GOALS →
#1 I need one stretch of the text passage verbatim, from "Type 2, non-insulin" to "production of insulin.".
#2 Produce the text that comes next in the text passage.
-- BEGIN TEXT PASSAGE --
Hereditary Diseases
Hereditary diseases cannot be cured because of how they are transmitted. Until it becomes possible to alter the genetic makeup of an individual only by the symptoms of genetic disorders can be controlled. In all cases of hereditary diseases, genetic counseling is advised.
Haemophilia, or ‘bleeder’s disease’, is a disease where the blood fails to clot or clots at a very slow rate resulting in excessive bleeding from small cuts and wounds. Persons suffering with this disease could be informed on what to expect and what activities to avoid. Various commercial preparations are now available which encourage blood clot formation in cases of severe bleeding. These clotting factors are taken from the body of healthy individuals.
Physiological Diseases
Most physiological diseases cannot be completely cured but their symptoms may be controlled through diet, exercise and/or drugs, as seen with diabetes and hypertension. Improvements in nutrition and lifestyle changes are also important in preventing physiological disorders. In this connection, public awareness and education are very important in reducing the incidence of these diseases (both of which are very common in the Caribbean).
Diabetes is the condition where the body is unable to regulate the concentration in the blood because the pancreas fails to secrete enough of the hormone insulin. There is a high blood glucose level and excretion of glucose in the urine. There are two types of diabetes:
Type 1, insulin dependent diabetes, is a severe form of the disease which usually starts in early life. It is caused by the destruction of the insulin producing cells of the pancreas, the islets of Langerhans. Treatment is the administration of insulin by injection.
Type 2, non-insulin dependent diabetes, usually starts later in life and has no cause. In many cases it is associated with being overweight or consuming large quantities of sugary foods for many years. Blood glucose levels can be controlled by weight loss and diet of drugs which stimulate the pancreas to increase its production of insulin.
Hypertension is the condition where the blood pressure remains above normal leve;s usually due to narrowing or hardening of the arteries. In some cases fatty material is deposited in the arteries reducing the space through which blood must be forced by the heart. A high salt and fat intake, overweight, lack of regular exercise, stress and smoking all contribute to hypertension.
-- END TEXT PASSAGE --
-- BEGIN MATERIAL PROVIDED --
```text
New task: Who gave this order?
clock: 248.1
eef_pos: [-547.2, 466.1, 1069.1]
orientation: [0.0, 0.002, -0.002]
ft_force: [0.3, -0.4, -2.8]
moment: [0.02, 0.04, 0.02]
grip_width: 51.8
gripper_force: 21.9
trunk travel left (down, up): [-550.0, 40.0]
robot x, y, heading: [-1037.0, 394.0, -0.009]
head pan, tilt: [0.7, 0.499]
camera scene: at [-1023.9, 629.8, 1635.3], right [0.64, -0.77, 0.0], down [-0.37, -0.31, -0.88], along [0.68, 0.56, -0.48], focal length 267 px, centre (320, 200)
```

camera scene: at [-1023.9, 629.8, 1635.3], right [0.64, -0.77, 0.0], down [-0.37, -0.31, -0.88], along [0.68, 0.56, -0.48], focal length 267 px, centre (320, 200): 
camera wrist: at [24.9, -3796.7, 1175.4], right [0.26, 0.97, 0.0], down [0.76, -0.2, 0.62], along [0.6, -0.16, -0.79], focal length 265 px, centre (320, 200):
-- END MATERIAL PROVIDED --
THE ANSWERS →
#1
Type 2, non-insulin dependent diabetes, usually starts later in life and has no cause. In many cases it is associated with being overweight or consuming large quantities of sugary foods for many years. Blood glucose levels can be controlled by weight loss and diet of drugs which stimulate the pancreas to increase its production of insulin.

#2
The roles of diet and exercise
Diabetes and hypertension are both treated by sticking to low calorie diets. In the case of diabetes particular attention should be paid to carbohydrate intake especially that of sugar. For hypertension, the intake of fat should be drastically reduced and the amount of salt kept to a minimum. Regular exercise and changes in life style would also help to control hypertension and diabetes. Exercise helps to burn up sugar, reducing its level in the blood and preventing obesity. It also reduces stress. Drugs can also be taken to reduce the blood pressure.
Vectors
A vector is an organism that transmits a disease causing organism from one person to another. It carries pathogen either inside or outside the body. Mosquitoes, for example, carry the pathogen for malaria and dengue fever inside their bodies. Houseflies may carry the pathogens for cholera, typhoid fever and gastro-enteritis on their bodies.
Vectors such as the housefly provide a mechanical means of transmission for pathogens. When the vector crawls or walks on contaminated material, mainly faeces, pathogens become attached to body hairs or sticky pads on the feet. These pathogens are then deposited on foods as the insect flies over or walks on the food. Alternately, the organisms may pass through the vector’s digestive tract and may be deposited on the food in its faeces or saliva.
When, however, a pathogen is carried inside the vector, the vector acts as a second host in which the pathogen has to complete part of its life cycle. Transmission may be by saliva during biting by regurgitation or deposition on the skin, in which case, the pathogen penetrates into the body when the host rubs or scratches the skin.
Life History of the Mosquito
The mosquito is a vector for a number of diseases including malaria, dengue fever, yellow fever and elephantiasis. Different species of mosquito carry different diseases. In the absence of mosquitoes, the pathogens cannot complete their life cycle and would be therefore be unable to cause diseases. Hence eliminating certain species of mosquitoes can eradicate the disease they spread.
Although diseases transmitted by mosquitoes may be cured by using drugs, or prevented by isolating infected persons and protecting others from being bitten, the best control measure is to destroy the mosquitoes in all their different developmental stages and to destroy their breeding places. A knowledge of their life history and habits is therefore essential.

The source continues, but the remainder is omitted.